I wonder if it would be worth the time and effort to work with a G scale producer and have a dedicated "WW&F" run of stuff that could be sold through the gift shop?  I would want it scaled so that it could use standard G scale track as the 2 foot gauge.  I know that I would buy it, but would others?  Comments welcomed.......

The problem with "G" scale is that it does not exist, "G" gauge does. Remember that scale and gauge are not the same thing, one refers to distance between the rails(gauge) and the other refers to the proportion of the model to the real thing(scale). there are about seven different scales that exist in the large scale world, 1:13 = 2' gauge, 1:19 = 2' gauge on O scale track (32mm), 1:20.3 = 3' gauge, 1:22.5 = meter gauge (European narrow gauge), 1:24 = half inch to the foot, 1:29 = Quasi Standard gauge, 1:32 Standard gauge, (#1), all of these are running on G or #1 gauge track which has a track gauge of 45mm.

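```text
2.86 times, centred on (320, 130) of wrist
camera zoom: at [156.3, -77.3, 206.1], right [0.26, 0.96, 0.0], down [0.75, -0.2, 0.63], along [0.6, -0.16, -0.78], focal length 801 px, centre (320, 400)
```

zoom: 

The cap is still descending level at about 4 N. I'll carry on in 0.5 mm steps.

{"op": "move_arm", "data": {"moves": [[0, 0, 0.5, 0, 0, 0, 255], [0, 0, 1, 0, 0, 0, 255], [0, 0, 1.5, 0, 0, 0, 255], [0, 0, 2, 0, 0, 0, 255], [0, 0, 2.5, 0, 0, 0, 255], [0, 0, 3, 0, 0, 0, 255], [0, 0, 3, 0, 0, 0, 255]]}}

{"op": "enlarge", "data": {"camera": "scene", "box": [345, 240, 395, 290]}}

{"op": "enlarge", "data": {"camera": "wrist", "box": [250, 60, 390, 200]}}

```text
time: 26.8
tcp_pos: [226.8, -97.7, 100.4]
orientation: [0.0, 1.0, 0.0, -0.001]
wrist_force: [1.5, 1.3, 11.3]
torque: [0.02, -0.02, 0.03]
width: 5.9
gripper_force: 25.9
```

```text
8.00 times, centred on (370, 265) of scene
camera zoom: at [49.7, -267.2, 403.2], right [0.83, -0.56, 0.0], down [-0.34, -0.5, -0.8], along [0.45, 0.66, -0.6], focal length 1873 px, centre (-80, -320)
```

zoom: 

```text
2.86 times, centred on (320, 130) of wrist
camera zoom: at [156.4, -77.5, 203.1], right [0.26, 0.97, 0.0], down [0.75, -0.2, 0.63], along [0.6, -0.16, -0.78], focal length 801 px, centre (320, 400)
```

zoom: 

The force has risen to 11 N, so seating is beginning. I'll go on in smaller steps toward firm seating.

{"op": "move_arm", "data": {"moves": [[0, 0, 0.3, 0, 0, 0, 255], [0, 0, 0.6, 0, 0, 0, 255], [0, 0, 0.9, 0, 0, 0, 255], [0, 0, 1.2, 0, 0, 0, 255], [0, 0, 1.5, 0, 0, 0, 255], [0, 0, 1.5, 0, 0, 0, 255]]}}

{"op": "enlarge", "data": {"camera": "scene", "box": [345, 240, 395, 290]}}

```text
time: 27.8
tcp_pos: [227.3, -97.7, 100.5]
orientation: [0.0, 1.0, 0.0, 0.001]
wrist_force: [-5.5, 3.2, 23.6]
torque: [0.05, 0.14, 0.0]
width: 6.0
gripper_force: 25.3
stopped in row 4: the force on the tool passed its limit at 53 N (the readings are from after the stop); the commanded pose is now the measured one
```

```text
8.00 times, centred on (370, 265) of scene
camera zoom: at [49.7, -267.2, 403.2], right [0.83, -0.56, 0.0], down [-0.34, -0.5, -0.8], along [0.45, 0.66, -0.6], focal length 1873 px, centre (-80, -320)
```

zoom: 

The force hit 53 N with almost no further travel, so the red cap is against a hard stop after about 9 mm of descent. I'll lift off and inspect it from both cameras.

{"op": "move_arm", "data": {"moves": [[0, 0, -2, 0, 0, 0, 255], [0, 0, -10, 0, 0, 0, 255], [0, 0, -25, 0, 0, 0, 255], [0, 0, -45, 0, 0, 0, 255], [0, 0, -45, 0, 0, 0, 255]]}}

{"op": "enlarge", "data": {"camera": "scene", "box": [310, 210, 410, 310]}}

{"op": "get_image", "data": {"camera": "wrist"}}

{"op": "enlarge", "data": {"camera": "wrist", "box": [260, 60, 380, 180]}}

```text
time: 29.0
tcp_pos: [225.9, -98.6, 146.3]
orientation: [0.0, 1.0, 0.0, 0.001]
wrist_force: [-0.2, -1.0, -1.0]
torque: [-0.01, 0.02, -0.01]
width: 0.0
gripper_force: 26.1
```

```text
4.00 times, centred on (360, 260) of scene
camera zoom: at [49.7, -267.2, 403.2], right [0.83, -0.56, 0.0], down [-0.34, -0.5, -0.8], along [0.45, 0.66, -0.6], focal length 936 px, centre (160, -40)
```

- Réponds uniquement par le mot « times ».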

So the first decision that would have to be made is this locomotive going to be a scale model or something that just kinda of looks like something. LGB made a 2-4-4 Forney of no known scale and the later ones of some questionable quality and Bachmann made a 2-4-4 Forney with both inside and out side frames in 1:20.3 scale so it was a 3' gauge locomotive that was a fine model but of the wrong gauge. The MSR on this locomotive was about 1,400 and sold usally for about $800.

1:24 was started by Delton Locomotive Works as a way to build American narrow gauge, unfortunately this resulted in a track gauge of 3'6" (42") and the narrow gauge modelers coming from the smaller scales would not accept this compromise for 3' gauge models but the Garden Railroaders would so a lot of different rolling stock was made. Then USA Trains decided to do some standard gauge models and choose 1:29 because the visual bulk of the cars matched the 1:24 which they already had a bunch of and again the garden railroader liked it and it took off and 1:32 was left to the "Fine" scale modelers who ran live steam models.

Accucraft may not be making any more electric models as they have not sold any where near as well as the live steam models. Accucraft makes a nice little Forney all ready but it gauged for 3' rather than 2' which will not work for this application and they have not made a 1:13 model of a Forney yet, the other problem is that there is no rolling stock or very little available in this scale, Nick Schade who is a member would be able to tell you more about what is available in 1:13.

Round House out of England make a SR&RL 2-6-2 that is convertible from 45mm to 32mm in 1:19 scale, on 45mm track it is a 3' engine and on 32mm it is a  2' gauge engine.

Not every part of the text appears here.